╭──

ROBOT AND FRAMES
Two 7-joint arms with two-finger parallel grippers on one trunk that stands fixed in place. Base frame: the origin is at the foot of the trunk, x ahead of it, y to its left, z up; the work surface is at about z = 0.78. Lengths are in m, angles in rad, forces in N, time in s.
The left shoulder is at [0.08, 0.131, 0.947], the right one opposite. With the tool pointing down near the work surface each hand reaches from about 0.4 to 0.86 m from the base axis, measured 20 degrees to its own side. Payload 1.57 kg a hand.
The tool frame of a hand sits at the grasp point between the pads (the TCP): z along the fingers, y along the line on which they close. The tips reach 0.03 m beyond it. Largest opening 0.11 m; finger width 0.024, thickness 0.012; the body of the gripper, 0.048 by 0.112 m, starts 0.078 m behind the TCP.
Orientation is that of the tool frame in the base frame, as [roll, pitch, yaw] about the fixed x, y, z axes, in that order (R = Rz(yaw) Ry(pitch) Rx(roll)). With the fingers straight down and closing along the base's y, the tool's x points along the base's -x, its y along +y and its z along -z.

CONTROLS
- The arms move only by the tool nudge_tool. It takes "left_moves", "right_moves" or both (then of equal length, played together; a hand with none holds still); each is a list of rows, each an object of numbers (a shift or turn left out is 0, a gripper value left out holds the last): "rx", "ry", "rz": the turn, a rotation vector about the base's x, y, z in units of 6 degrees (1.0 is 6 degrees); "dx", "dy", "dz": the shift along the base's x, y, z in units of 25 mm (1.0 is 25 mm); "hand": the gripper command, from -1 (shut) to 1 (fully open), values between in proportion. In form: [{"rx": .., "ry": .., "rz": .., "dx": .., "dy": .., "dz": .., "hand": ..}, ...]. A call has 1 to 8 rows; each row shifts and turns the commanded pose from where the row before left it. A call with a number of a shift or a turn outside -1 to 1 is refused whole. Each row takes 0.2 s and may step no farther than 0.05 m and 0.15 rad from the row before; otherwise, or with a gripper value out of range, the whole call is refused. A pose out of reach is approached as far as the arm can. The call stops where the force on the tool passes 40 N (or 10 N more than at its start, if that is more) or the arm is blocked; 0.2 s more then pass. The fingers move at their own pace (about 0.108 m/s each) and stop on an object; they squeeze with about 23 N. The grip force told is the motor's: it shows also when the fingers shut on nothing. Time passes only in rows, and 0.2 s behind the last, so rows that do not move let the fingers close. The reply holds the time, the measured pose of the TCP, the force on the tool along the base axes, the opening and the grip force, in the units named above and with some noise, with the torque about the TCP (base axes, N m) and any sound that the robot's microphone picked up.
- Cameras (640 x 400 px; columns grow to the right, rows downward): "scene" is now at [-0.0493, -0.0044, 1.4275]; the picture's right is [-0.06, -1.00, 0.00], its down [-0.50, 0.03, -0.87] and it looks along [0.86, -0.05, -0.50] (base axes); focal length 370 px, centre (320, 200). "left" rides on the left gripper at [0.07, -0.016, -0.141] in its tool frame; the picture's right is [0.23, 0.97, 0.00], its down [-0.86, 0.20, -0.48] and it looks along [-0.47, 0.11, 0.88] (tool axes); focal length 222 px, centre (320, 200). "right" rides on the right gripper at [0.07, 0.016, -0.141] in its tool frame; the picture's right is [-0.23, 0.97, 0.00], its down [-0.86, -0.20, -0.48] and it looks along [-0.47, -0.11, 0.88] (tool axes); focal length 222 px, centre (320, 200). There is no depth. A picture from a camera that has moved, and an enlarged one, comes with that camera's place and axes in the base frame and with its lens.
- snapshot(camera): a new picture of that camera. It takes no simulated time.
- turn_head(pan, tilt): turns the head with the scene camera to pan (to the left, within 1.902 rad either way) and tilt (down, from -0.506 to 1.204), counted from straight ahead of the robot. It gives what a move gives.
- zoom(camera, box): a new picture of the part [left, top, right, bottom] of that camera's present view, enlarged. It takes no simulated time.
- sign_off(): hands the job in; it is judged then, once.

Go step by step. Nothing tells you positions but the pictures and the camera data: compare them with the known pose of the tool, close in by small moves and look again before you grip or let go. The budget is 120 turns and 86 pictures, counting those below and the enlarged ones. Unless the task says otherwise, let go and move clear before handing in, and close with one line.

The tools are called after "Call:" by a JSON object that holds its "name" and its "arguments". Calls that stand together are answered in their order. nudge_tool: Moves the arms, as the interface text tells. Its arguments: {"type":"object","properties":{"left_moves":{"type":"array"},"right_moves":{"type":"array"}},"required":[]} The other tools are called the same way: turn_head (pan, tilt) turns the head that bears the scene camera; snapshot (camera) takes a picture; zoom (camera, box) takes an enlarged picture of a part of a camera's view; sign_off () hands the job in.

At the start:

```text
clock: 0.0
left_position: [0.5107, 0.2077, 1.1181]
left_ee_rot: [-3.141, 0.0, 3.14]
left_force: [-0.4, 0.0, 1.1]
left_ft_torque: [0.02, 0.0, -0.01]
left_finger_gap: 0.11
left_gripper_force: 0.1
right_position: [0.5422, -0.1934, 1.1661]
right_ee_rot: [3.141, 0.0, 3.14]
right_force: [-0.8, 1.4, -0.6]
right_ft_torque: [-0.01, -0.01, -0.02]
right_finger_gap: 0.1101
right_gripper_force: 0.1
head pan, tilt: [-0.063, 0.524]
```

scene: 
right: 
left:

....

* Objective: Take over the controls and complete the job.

╰──

* Objective: Repeat exactly, please, each line from the beginning of the data through the line with "The left shoulder" in it, and only those lines. The answer is a Markdown table with a number under Row and the line under Content; leave empty lines out.

* Worked answer:
| Row | Content |
|---|---|
| 1 | ROBOT AND FRAMES |
| 2 | Two 7-joint arms with two-finger parallel grippers on one trunk that stands fixed in place. Base frame: the origin is at the foot of the trunk, x ahead of it, y to its left, z up; the work surface is at about z = 0.78. Lengths are in m, angles in rad, forces in N, time in s. |
| 3 | The left shoulder is at [0.08, 0.131, 0.947], the right one opposite. With the tool pointing down near the work surface each hand reaches from about 0.4 to 0.86 m from the base axis, measured 20 degrees to its own side. Payload 1.57 kg a hand. |